“the state some months pays out more in corporate income taxes than it collects”

Ah, Republicans. Always complaining about deadbeats who can’t live within their financial means and live off the government, yet almost every Republican-run state has budget problems. And how do they fix their budget problems?

http://www.governing.com/topics/finance/tns-new-mexico-budget-reserves-hit-zero.html

Falling tax revenues have left a $654 million hole in the state budget, and New Mexico lawmakers learned Wednesday that the reserve fund for day-to-day government operations is completely drained…

The Legislature is expected to convene next month in a special session in Santa Fe to transfer money to the operating budget from an account containing cash tobacco companies paid to settle a lawsuit…

The state government has done the same thing to money it’s made from the state’s medical cannabis industry (and patients) — sent the surplus to the general fund, while patients wait for months just to get a card because of a lack of staff.

Beyond patching 2016 spending, Martinez believes the budget for the 2017 fiscal year can be reset by cutting state agency spending. She has ordered a 5 percent budget reduction for departments under her control. Vacancy rates at many agencies, including the Corrections Department, already are at 20 percent…

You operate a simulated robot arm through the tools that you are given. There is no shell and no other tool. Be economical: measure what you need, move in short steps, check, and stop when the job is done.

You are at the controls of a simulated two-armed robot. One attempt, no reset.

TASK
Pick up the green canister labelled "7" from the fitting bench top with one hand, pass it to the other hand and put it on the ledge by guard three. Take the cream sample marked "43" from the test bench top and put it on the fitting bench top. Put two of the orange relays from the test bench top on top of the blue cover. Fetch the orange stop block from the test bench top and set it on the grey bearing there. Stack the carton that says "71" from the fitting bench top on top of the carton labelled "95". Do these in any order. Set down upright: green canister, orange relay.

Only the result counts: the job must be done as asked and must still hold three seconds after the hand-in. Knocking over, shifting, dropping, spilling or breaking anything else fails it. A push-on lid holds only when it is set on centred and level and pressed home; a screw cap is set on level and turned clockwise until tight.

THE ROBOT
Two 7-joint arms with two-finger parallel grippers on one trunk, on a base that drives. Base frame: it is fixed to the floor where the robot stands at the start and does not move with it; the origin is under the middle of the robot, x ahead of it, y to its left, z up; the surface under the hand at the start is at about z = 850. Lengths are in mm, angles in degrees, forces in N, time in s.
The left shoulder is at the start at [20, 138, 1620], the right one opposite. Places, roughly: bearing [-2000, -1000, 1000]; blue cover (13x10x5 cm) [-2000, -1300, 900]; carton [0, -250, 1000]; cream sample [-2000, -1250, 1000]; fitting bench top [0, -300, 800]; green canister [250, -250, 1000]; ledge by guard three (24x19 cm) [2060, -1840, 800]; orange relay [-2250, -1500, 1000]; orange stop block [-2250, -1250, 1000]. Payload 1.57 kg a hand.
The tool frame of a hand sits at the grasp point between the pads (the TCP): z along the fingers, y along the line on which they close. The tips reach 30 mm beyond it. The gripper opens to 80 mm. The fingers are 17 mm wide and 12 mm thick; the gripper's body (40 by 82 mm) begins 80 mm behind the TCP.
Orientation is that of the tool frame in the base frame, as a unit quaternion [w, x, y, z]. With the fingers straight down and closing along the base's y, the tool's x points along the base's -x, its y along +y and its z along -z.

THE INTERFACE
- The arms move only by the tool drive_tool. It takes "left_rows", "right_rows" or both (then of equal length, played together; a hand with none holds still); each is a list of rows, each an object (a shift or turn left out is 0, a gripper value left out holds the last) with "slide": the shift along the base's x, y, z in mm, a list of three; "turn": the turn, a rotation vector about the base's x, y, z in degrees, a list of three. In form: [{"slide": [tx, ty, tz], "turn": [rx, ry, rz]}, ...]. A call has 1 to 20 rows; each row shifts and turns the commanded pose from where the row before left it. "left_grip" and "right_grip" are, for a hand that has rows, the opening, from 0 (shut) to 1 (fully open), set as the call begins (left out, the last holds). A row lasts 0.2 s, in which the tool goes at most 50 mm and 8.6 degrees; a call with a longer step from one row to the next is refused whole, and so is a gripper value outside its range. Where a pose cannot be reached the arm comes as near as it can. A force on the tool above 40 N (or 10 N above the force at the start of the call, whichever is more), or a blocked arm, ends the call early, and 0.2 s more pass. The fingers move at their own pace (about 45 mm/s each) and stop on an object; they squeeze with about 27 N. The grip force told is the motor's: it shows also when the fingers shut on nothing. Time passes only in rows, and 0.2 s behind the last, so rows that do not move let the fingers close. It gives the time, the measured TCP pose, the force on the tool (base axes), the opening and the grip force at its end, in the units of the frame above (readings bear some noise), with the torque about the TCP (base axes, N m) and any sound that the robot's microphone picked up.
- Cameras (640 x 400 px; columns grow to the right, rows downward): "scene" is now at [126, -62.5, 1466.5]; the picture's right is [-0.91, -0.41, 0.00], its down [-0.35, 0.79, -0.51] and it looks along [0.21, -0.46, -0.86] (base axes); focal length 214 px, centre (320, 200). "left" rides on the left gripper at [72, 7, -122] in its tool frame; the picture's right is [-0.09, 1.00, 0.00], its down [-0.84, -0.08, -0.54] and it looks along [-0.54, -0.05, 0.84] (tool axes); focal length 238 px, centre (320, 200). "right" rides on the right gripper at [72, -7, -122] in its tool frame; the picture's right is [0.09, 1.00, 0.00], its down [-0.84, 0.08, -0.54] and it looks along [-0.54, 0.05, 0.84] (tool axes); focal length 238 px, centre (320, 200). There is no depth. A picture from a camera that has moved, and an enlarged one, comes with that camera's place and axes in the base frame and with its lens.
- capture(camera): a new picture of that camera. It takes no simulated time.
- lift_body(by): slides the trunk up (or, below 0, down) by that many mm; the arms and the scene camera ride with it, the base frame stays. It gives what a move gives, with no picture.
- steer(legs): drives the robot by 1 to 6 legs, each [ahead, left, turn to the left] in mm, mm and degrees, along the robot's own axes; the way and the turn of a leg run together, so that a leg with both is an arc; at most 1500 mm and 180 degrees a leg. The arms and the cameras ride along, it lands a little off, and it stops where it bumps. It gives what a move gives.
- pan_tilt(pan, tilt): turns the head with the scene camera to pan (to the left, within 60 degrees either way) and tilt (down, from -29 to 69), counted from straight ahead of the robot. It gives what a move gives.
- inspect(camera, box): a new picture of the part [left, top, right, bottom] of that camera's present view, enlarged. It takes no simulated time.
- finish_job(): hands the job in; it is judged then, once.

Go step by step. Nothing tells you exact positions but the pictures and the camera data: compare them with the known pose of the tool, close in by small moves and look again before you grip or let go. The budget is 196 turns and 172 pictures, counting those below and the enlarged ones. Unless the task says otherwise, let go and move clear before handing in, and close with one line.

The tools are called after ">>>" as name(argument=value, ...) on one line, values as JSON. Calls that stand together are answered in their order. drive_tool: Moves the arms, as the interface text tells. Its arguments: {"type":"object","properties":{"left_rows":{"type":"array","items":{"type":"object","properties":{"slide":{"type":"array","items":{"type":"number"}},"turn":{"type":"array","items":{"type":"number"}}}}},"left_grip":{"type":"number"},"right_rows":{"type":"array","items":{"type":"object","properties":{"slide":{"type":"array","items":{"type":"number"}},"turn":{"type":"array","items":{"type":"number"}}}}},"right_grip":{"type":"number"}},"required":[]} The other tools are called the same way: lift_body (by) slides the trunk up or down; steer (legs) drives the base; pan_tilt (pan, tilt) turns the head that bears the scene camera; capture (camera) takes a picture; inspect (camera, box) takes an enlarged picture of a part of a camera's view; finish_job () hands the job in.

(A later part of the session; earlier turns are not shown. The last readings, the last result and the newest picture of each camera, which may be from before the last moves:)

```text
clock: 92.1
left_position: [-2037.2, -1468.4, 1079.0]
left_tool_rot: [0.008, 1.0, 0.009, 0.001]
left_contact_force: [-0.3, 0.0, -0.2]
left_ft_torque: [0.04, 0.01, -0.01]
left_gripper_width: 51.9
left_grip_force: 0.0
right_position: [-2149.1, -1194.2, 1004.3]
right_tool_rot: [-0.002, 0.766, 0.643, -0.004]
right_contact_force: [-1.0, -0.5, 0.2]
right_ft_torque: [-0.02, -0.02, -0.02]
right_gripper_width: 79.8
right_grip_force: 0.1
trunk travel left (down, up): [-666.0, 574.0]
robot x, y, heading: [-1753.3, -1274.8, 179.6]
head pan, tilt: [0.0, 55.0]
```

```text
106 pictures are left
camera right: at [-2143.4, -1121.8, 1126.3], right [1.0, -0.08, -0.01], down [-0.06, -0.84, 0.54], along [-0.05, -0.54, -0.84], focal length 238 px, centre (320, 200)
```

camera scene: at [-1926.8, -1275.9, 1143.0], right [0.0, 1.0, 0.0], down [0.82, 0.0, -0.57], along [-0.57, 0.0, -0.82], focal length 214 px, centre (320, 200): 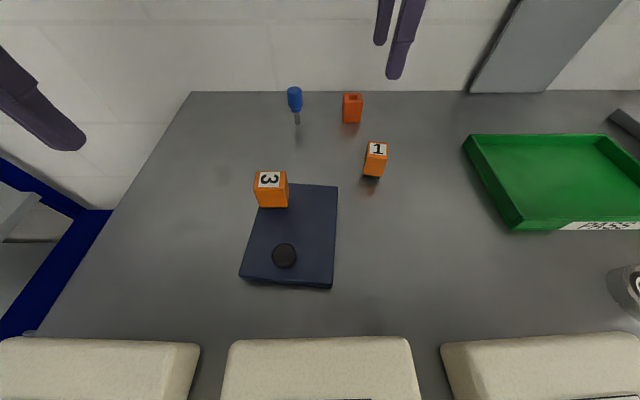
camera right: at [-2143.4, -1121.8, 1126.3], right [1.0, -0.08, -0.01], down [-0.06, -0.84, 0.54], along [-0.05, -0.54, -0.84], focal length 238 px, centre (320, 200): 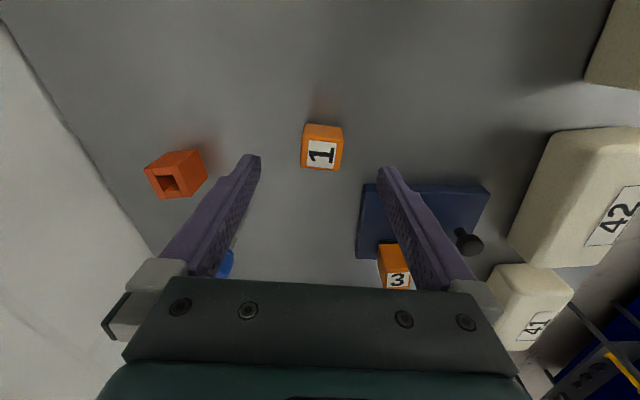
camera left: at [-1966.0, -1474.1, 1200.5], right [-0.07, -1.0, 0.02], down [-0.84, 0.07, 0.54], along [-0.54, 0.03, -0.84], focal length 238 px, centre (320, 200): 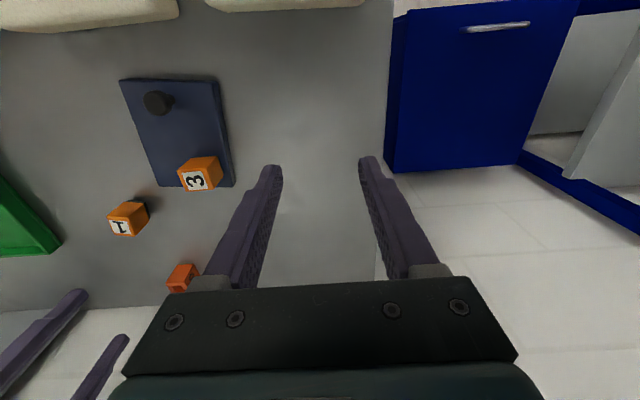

The state Taxation and Revenue Department also reported that big data programs that analyze tax payments by companies are resulting in more refunds due to hundreds of tax credit laws on the books, and the state some months pays out more in corporate income taxes than it collects…

http://www.governing.com/topics/finance/tns-utah-west-jordan-facebook.html

A town in Utah that was competing to serve as the home of a new Facebook data center announced Tuesday it is withdrawing from negotiations with a subsidiary of the tech firm, leaving Los Lunas as the last known candidate for the site.

In announcing an end to their bid in a news release Tuesday, officials in the Salt Lake City suburb of West Jordan cited opposition among state and local leaders to offering a package of property tax incentives to lure the Silicon Valley giant…

The facilities would house long rows of servers and hard drives that store and process vast quantities of highly secure information powering everything from online shopping to streaming movies. While the facilities are an increasingly important part of the global economy, such data centers function more like giant walk-in refrigerators for computers that generally require few people on the ground to keep them running…

Water emerged as a chief concern among Utah officials opposed to the project. Data centers are known to use large quantities of water to keep computer servers from overheating. Authorities in Utah bandied about estimates that the facility would require anywhere from 5 million gallons of water a day to less than 1 million gallons.

Los Lunas Mayor Charles Griego recently told The New Mexican he has seen data indicating the center would require far less water than the numbers reported by Utah news organizations. But Griego would not say what numbers he has seen for water usage at the proposed facility…

Hey, Mayor Griego, did you know we live in the desert?

I guess this state hasn’t learned the Intel lesson — a company that got generous tax breaks and is now a ghost of its former self. And so is the City of Rio Rancho, where Intel is located (but not for long).